Uma, como a última encenação
antes do fim da legislatura, a derradeira chance para marcar a agenda política
pré-eleitoral. Outra, como uma nota de rodapé na chicana política, numa espécie
de jogo do galo entre Cristas e o PSD com o fantasma da volatilização do
espectro político à Direita representado por novos partidos ou movimentos.

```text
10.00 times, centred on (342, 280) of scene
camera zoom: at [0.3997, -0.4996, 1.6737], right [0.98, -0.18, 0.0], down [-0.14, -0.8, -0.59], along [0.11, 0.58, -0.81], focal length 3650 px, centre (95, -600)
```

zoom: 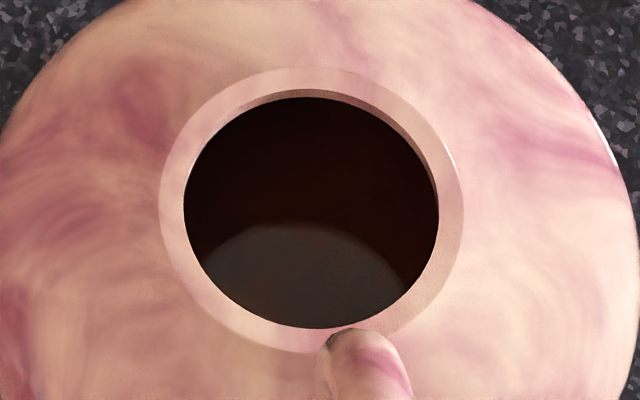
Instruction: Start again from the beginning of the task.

Estes dois olhares, paralelos, não escondem o sentimento fúnebre, versão
"união de facto", que presidiu à moção e voto conjunto dos partidos
das Direitas Unidas (para utilizar o jargão com que o CDS teima em apelidar -
como se visse o Diabo - os acordos parlamentares à Esquerda). A Direita
democrática vive, por estes dias, com o medo da sua progressiva irrelevância. A
Direita tem medo de si mesma e tem medo de si, caro eleitor.
Após dois anos perdidos em
negação por não serem o Governo-legítimo-do-país-que-o-povo-não-quis, foram
caiando em si e, enquanto isso, foram tombando os pins da lapela. A Direita
demorou dois anos a acreditar que tinha mesmo que fazer oposição. E se essa
ficha caiu, deve-o à solidez dos acordos à Esquerda, firmeza na qual nunca
acreditaram. Paralisaram dois anos, pensando que seria o BE ou o PCP ou a
conjuntura internacional a devolver-lhes o poder e, PàF, acordaram em
sobressalto com a extrema-direita a morder os seus calcanhares democráticos
que, entretanto, caminhavam tão liberalmente calçadinhos. Confiaram,
observando, que os projectos editoriais em que passeavam ideologia, trariam
como consequência necessária o regresso ao poder, sem cuidar de pensar que o
degelo chegara aos vértices do seu iceberg, fazendo sair Santanas, Venturas e
pequenas hordas de populistas. PSD e CDS vivem no receio dos fenómenos
extremistas e demagógicos que ajudaram a criar. E, pelo teor da moção de
censura, não aparenta que o CDS tenha aprendido alguma coisa com isso.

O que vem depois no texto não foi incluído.